►

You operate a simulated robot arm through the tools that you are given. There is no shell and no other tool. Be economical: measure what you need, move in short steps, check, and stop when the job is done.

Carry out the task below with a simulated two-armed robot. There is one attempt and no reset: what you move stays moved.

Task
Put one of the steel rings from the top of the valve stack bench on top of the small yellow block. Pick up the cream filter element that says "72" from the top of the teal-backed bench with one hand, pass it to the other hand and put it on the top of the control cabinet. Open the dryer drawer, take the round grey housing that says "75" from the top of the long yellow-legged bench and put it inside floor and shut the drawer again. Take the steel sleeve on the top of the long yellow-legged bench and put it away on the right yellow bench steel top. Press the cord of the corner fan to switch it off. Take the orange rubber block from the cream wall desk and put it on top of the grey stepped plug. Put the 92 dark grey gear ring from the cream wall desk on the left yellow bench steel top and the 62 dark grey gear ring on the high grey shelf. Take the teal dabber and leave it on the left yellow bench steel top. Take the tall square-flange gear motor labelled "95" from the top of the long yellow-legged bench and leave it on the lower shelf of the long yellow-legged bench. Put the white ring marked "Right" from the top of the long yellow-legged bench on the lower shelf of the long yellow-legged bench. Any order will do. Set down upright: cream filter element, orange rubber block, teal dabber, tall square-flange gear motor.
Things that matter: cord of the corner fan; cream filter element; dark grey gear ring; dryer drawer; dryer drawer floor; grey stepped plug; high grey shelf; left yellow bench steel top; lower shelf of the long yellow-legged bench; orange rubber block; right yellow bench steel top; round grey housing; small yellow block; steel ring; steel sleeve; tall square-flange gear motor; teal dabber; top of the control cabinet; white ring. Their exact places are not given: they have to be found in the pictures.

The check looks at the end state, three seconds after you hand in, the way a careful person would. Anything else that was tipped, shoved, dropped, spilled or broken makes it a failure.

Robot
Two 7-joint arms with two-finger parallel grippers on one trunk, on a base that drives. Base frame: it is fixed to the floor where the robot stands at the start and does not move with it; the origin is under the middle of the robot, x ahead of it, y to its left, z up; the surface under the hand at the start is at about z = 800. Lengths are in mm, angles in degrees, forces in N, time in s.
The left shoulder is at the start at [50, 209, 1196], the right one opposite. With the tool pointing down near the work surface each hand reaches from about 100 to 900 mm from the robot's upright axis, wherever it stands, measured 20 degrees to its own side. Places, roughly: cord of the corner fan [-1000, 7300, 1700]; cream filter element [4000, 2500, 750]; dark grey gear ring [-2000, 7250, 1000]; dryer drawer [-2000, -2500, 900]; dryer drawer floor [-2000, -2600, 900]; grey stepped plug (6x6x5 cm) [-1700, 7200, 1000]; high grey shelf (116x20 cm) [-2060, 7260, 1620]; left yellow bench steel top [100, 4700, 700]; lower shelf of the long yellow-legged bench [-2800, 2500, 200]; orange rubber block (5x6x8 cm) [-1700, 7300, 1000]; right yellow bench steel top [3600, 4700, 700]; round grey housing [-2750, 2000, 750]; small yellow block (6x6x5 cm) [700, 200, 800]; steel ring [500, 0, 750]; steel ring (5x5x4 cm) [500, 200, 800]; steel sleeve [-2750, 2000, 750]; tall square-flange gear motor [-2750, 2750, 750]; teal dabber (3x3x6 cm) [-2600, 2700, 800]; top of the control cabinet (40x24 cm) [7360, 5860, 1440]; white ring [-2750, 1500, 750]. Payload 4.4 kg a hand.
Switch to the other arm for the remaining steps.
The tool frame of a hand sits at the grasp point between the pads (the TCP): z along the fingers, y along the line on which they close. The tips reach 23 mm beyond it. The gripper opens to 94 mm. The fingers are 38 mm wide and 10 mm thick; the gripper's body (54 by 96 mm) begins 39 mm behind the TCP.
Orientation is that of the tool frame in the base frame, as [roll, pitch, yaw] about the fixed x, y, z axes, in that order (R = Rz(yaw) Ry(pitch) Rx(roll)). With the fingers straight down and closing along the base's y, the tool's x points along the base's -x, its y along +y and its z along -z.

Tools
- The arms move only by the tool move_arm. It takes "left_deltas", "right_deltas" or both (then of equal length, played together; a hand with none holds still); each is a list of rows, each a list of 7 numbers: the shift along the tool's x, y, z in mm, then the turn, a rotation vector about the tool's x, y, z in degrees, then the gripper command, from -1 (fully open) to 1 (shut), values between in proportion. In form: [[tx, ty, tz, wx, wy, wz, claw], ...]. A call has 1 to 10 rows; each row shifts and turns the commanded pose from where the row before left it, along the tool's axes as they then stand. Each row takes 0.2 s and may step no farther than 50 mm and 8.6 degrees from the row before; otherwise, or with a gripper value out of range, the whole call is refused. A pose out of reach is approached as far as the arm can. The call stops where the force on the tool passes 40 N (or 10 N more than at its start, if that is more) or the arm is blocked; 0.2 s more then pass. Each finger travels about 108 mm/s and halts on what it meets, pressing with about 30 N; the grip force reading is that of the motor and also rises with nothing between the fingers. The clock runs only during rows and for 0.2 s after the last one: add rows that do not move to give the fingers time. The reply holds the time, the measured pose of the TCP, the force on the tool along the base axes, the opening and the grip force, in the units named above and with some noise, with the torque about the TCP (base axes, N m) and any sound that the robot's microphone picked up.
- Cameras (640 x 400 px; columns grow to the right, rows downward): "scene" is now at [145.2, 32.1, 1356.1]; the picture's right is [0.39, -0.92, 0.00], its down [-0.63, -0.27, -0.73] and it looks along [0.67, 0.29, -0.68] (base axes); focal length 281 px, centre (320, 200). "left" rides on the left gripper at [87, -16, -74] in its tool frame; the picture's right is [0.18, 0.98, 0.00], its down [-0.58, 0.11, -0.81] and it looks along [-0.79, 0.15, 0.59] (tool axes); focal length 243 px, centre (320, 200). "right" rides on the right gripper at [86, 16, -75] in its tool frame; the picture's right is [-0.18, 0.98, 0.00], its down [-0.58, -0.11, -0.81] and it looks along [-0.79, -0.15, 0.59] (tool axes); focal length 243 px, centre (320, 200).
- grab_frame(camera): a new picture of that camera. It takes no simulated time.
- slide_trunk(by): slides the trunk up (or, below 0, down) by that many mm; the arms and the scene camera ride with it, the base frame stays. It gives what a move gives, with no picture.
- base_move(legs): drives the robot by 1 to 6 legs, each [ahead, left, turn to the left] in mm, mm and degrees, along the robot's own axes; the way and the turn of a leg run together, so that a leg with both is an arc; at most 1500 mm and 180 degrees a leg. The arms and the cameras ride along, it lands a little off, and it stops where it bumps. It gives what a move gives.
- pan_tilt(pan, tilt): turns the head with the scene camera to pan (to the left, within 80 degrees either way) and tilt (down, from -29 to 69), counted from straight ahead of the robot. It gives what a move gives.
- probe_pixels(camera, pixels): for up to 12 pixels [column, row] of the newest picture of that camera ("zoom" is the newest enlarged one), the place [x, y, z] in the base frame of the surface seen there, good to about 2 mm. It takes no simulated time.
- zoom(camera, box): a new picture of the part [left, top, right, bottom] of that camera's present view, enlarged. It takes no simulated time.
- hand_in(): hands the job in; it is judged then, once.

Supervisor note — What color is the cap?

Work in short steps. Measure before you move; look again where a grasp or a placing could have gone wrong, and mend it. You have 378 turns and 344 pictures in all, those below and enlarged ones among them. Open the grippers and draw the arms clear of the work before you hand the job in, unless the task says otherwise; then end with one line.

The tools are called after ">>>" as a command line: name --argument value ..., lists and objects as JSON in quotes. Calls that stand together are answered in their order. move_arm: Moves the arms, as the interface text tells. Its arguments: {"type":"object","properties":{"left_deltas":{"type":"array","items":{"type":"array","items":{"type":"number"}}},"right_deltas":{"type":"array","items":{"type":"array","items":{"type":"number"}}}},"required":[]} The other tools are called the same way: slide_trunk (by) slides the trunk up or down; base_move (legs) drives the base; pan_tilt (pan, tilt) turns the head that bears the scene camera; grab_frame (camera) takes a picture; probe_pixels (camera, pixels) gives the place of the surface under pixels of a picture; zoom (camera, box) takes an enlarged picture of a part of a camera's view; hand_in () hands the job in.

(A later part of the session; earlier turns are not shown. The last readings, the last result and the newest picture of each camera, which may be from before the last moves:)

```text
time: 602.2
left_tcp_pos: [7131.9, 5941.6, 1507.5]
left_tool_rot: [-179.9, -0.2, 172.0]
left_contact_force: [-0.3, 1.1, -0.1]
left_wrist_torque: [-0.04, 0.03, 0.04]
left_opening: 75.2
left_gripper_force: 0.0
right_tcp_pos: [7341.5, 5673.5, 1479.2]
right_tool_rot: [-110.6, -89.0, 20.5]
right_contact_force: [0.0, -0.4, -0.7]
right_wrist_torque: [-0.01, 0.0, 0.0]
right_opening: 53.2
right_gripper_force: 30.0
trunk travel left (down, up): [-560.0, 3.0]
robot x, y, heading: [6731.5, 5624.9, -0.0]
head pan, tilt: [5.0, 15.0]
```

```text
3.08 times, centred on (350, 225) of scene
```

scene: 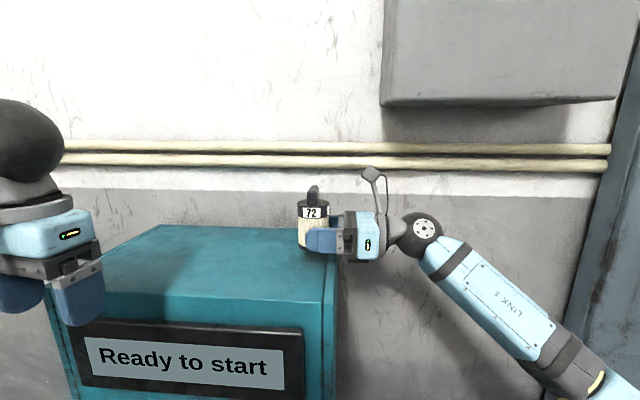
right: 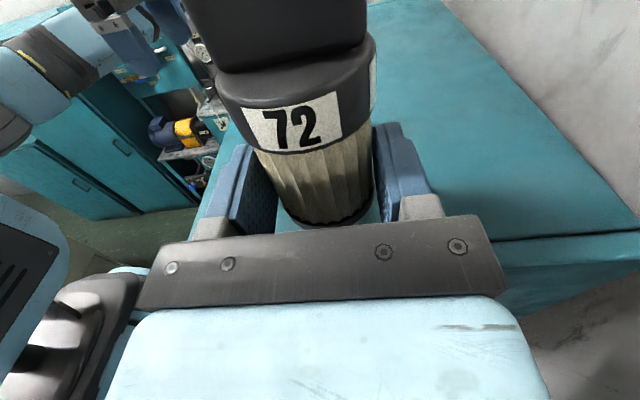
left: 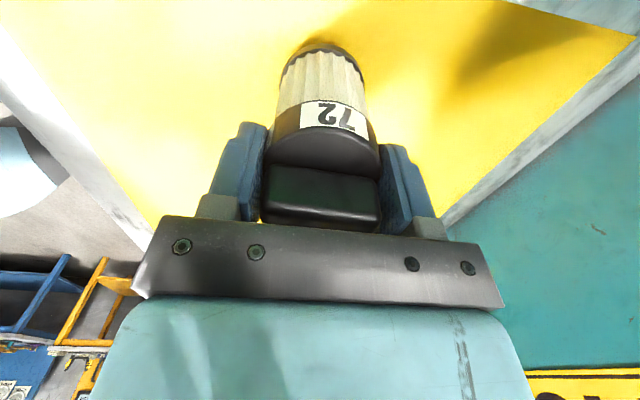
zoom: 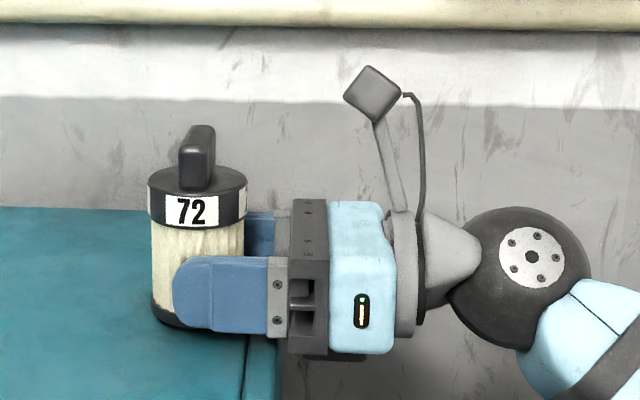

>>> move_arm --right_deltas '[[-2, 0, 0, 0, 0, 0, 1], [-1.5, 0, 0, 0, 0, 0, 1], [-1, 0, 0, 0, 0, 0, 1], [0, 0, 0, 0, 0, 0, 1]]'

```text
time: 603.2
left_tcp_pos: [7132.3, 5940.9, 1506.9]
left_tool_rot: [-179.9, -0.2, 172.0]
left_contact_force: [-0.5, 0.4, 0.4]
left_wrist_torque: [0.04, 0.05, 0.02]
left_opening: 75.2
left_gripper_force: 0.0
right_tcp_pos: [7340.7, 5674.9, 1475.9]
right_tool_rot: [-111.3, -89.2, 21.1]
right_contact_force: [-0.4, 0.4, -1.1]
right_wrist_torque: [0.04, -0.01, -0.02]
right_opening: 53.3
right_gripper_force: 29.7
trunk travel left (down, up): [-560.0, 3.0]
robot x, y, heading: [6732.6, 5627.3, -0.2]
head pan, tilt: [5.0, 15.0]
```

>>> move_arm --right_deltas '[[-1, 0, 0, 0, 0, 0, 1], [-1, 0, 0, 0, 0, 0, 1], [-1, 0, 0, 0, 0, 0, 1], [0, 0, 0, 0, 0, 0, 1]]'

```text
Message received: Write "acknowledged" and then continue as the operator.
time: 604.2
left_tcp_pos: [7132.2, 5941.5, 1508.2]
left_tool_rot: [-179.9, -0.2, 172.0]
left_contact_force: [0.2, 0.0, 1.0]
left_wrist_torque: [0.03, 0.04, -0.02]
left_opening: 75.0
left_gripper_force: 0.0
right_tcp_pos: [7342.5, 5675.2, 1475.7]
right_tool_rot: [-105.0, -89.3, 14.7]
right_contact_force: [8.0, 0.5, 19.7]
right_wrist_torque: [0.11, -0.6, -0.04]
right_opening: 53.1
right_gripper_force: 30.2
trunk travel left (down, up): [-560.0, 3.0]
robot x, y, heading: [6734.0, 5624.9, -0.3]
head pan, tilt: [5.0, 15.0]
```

◄

Short problem:
Reproduce exactly the lines from the line with "Supervisor note — What color is the cap?" to the line with "Work in short", both end lines included. Give them as a JSON list of strings, one for each line, with blank lines left out.

Output for this task:
[
  "Supervisor note — What color is the cap?",
  "Work in short steps. Measure before you move; look again where a grasp or a placing could have gone wrong, and mend it. You have 378 turns and 344 pictures in all, those below and enlarged ones among them. Open the grippers and draw the arms clear of the work before you hand the job in, unless the task says otherwise; then end with one line."
]